Here is a summary of the farm this year, and a request for money to help us continue manifesting the dream.


  • Found and bought the land, moved in, met neighbors. Planted a garden, foraged, planted a few trees and shrubs, explored the woods and fields, learned local plants and animals. Pickled, froze, and otherwise put up a lot of food. Collected rain water from roof for drinking – excellent results. Experimented with goats and fences.
  • Hired an experienced permaculture designer who designed a perennial woody polyculture farm. Consulted with other specialists about water management, ponds, erosion, and outdoor space. Hired an architect specializing in passive house and alternative energy design. Figured out how to change the existing house (former barn) to hold 6 people and function off-grid. Chose a provider for photovoltaic panels.
  • Hosted volunteers and guests, plus some paid workers, and two longer visitors, one of whom will move here in 2015. Did a lot of erosion prevention.
  • Bought two chain saws and cut a lot of firewood. Bought a wood cook stove. Had a masonry heater built. Super-insulated one level of the house.
  • Went to farm trainings, conferences, field days, and such for a very intense learning curve. Talked with lots of government people and farming organizations. Started relationships in farming community.
  • Had a retreat every month since July; created a zendo in former bedroom; identified future zendo location; identified outdoor spaces for future ceremony and retreat. Started Mountains and Waters Zen Community.
  • Set up council of advisers, represented the farm to others, created brochure and blog, got a nonprofit fiscal agent, kept track of spending.
sketch of design - 2014

Early dreams of farm and land use

In process now:

  • install wood cook stove, install chimney for cook stove and masonry heater. Install wood stove in shop (formerly heated by propane)
  • Find farm manager, more residents, apprentices.
  • Start tracking all that volunteer time.

2015 PLANS:

  • Convert the house to a passive solar home for six people (some spaces are open).
  • Start serious farming, and teaching others. Install orchard, berries, and other plantings. Harvest maple syrup, nettles, mushrooms, and begin marketing. Conservation and land care as able.
  • Offer spiritual practice opportunities, and communicate them effectively. Work with local Zen groups.
  • Finish organizational structure and set up Board. Apply for our own nonprofit status. Raise money for these projects. Clarify future projects such as greenhouse building, food storage, water collection.
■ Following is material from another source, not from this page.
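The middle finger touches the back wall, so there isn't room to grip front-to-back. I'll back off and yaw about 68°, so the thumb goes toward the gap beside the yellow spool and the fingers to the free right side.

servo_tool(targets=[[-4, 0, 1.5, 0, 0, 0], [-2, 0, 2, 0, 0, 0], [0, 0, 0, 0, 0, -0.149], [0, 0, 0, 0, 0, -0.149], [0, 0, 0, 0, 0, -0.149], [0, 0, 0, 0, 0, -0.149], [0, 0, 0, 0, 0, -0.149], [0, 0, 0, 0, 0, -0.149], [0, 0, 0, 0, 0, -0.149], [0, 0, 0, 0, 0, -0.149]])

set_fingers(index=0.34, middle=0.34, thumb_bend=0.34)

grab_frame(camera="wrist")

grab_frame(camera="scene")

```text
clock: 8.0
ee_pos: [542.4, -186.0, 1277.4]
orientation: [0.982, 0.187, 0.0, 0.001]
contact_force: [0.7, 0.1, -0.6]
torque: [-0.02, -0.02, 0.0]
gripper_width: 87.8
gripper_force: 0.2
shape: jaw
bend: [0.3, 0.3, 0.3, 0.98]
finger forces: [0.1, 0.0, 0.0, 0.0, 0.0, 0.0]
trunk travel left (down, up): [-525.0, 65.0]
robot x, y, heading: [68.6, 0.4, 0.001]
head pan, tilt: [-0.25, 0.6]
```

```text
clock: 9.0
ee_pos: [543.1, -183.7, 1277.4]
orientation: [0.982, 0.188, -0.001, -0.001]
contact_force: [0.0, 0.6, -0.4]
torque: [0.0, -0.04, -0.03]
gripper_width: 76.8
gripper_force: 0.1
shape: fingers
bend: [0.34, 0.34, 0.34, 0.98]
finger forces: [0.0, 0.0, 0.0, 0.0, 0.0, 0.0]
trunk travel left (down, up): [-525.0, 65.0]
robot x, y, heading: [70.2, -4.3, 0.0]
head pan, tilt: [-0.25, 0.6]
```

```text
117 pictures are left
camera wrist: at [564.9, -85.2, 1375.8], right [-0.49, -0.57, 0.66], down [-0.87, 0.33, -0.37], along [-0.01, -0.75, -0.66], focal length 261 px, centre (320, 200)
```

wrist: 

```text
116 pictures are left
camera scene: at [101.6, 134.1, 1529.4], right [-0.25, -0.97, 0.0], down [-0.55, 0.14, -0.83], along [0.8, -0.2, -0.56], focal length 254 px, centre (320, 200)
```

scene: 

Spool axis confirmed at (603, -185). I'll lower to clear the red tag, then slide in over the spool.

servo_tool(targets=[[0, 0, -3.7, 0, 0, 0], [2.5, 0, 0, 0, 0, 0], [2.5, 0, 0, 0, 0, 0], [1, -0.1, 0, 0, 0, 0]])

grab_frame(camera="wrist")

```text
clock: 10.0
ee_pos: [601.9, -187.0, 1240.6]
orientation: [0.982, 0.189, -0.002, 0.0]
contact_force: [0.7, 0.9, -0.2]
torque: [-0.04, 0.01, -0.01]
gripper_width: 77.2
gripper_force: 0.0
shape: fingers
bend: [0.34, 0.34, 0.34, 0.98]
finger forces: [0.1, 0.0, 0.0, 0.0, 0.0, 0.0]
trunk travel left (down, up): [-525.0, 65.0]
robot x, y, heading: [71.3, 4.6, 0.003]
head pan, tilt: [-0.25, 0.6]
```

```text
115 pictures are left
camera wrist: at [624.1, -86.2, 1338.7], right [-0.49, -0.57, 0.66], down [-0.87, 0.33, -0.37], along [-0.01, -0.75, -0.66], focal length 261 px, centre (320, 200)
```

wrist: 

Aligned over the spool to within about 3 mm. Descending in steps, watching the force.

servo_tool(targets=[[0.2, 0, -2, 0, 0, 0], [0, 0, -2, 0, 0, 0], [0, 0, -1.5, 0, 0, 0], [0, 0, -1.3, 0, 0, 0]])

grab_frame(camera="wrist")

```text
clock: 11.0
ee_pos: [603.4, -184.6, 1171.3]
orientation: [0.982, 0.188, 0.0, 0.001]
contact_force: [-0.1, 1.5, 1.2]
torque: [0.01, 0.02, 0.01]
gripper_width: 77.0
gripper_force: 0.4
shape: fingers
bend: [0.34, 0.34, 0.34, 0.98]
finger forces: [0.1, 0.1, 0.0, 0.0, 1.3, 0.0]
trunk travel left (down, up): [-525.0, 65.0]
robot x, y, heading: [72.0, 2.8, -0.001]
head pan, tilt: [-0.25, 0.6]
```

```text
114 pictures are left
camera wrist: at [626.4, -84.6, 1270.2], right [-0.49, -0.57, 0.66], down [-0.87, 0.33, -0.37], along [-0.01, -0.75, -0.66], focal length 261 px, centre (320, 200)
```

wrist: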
If we were only committed to sustainable living, that would be nice but maybe just personal. If we were only about practicing Zen, maybe that would be of interest to people who want to join us or visit us. If we were just farming, there are sources of help for new farmers. But it’s more.

Our whole existence – including farming and sustainable living, getting off fossil fuels, spiritual practice – is about the spiritual and cultural change needed by this society. We all are in need of reconnection with each other and with the other beings on the planet – evidence is in climate change, pollution, and the increasing violence everywhere. The business of Vairochana Farm is to foster that reconnection, including within ourselves and far beyond.

Up until now, I’ve personally funded the farm from my retirement savings, because this matters deeply to me. Now those funds are low. More importantly, the mission of the farm is all about community and cannot succeed without commitment from that community. If you are serious about driving spiritual and cultural change, I need you now. There are several easy options.


Free: Vairochana Farm has joined iGive.com. So if you sign up for iGive.com, the farm can be your charity. When you shop online, a percentage of what you spend is diverted to the farm at no cost to you. You can set it up to be automatic. If you want to use iGive for your own project instead, you can say VF referred you and we will both benefit. (It would only take 800 new projects to get us the $20,000. Or $5 million worth of plane tickets. But every dollar received is one we didn’t have before, and it’s free.)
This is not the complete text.